Même avec la fiabilité croissante des prévisions à courte échéance, ce n’est généralement qu’au dernier moment, la veille au soir ou le matin même, que je choisis mon point de chute. Mes instruments astronomiques et photographiques sont déjà prêts : les batteries des boîtiers sont chargées, les capteurs et les optiques nettoyés, les mémoires formatées, les trépieds et les montures vérifiés, le tout formant un tas envahissant dans l’entrée. Il faut aussi des habits, bien sûr, et de quoi manger et boire, chaud de préférence, pour tenir toute la nuit.
J’habite dans le halo de lumière artificielle de la métropole montpelliéraine et je grimpe aussi souvent que possible jusqu’à la Réserve internationale de ciel étoilé du parc national des Cévennes pour retrouver l’un des ciels les plus noirs de France métropolitaine. Ses recoins les plus éloignés se situent à près de trois heures de route, je dois donc partir en tout début d’après-midi au plus tard pour arriver sur mon site d’observation avant le coucher du Soleil, assez tôt pour repérer les lieux quand je ne les connais pas déjà.

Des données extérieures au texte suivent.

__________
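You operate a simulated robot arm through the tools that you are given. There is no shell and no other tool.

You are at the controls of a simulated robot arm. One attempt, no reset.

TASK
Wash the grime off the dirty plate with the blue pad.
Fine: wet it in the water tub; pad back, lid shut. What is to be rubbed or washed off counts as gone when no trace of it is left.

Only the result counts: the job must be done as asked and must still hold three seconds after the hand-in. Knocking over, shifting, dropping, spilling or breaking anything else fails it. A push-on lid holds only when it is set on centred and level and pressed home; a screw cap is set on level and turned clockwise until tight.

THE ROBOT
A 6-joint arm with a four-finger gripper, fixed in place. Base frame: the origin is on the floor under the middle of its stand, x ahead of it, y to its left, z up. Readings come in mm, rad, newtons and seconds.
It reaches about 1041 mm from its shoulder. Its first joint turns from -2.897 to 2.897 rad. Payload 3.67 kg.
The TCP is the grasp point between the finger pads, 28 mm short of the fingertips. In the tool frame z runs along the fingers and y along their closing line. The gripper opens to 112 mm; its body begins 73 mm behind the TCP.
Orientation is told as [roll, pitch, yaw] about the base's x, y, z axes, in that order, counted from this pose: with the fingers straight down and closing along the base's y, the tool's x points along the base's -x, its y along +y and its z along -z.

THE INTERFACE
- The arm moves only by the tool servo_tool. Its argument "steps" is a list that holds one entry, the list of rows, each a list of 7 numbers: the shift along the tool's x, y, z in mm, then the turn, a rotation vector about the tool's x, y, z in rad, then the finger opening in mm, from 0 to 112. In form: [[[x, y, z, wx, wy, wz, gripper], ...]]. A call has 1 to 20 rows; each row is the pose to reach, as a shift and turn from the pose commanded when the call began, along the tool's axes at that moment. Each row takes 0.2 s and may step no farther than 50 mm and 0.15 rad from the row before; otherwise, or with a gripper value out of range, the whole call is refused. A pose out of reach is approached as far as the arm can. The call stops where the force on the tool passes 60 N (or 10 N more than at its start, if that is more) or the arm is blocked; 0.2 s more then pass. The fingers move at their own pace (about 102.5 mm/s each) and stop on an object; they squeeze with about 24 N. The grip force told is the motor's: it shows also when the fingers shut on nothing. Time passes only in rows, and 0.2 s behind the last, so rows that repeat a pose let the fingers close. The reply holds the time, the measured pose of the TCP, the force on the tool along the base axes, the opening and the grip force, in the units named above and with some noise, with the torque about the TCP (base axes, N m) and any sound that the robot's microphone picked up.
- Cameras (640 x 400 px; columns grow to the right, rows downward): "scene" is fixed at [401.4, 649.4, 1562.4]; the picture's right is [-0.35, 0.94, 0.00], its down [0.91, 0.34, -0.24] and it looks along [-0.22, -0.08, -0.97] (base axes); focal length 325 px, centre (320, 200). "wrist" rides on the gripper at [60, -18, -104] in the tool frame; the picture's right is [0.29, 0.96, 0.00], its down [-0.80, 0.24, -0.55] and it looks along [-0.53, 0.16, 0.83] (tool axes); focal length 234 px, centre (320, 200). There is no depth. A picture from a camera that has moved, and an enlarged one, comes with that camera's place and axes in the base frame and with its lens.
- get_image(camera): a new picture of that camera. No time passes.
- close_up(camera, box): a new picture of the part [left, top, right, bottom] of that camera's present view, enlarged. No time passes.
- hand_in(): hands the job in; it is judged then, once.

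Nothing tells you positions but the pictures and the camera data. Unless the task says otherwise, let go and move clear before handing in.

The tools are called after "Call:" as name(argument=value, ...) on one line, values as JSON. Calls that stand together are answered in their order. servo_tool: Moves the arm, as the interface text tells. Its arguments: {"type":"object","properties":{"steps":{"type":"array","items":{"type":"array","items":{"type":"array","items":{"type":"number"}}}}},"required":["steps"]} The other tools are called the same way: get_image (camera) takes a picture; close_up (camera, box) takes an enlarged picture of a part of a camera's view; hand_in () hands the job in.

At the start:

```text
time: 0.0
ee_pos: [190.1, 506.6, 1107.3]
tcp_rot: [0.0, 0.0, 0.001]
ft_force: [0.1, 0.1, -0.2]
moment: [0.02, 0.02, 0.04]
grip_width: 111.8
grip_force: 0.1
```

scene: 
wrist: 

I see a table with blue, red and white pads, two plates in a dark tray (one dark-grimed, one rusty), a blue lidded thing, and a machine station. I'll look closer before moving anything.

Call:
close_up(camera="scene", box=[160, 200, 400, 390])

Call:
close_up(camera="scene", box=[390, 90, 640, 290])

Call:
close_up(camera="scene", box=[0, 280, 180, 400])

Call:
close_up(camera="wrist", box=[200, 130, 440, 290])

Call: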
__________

Ce jeudi 14 octobre, l’image satellite disponible en fin de matinée est parfaite, mais une entrée d’air maritime est prévue en cours de nuit sur le littoral, avec un risque de brouillard dans les vallées cévenoles, je décide donc de m’éloigner le plus possible de la côte et de prendre de l’altitude. Quissac, Anduze, Alès, Portes, les Tavernoles, Le Pont-de-Montvert, Villeneuve, l’Hôpital, la route de plus en plus étroite se transforme en chemin cahoteux avant mon arrivée au mas Camargues ancré solidement à près de 1 400 m d’altitude sur le flanc sud du mont Lozère. Je souhaite passer une nuit ici depuis très longtemps, mais, entre confinement, couvre-feu, mauvais temps, travail, contraintes diverses, les mois d’attente se sont transformés en années.
Le ciel d’un bleu immaculé rehausse les teintes automnales des hêtres qui veillent sur le Tarn à peine né et la diffusion autour du disque solaire que je cache avec le bout de mon index est très faible, ce qui est vraiment prometteur pour les heures à venir. La température est bien plus basse que dans la plaine alors j’enfile une veste et je marche d’un bon pas jusqu’aux solides bâtiments du mas pour repérer les cadrages de mes futures images. Le Soleil brille encore vivement, mais j’imagine l’emplacement des astres au-dessus des paysages qui m’entourent : l’étoile Polaire scintillera ici, Jupiter et Saturne encadreront la Lune à gauche de cet arbre en début de nuit et, plus tard, je verrai surgir les Pléiades et le Taureau à droite de ce mur, juste avant l’envol de la silhouette élancée d’Orion. Mon esprit vagabonde joyeusement et je sens la fatigue du jour qui s’éloigne peu à peu.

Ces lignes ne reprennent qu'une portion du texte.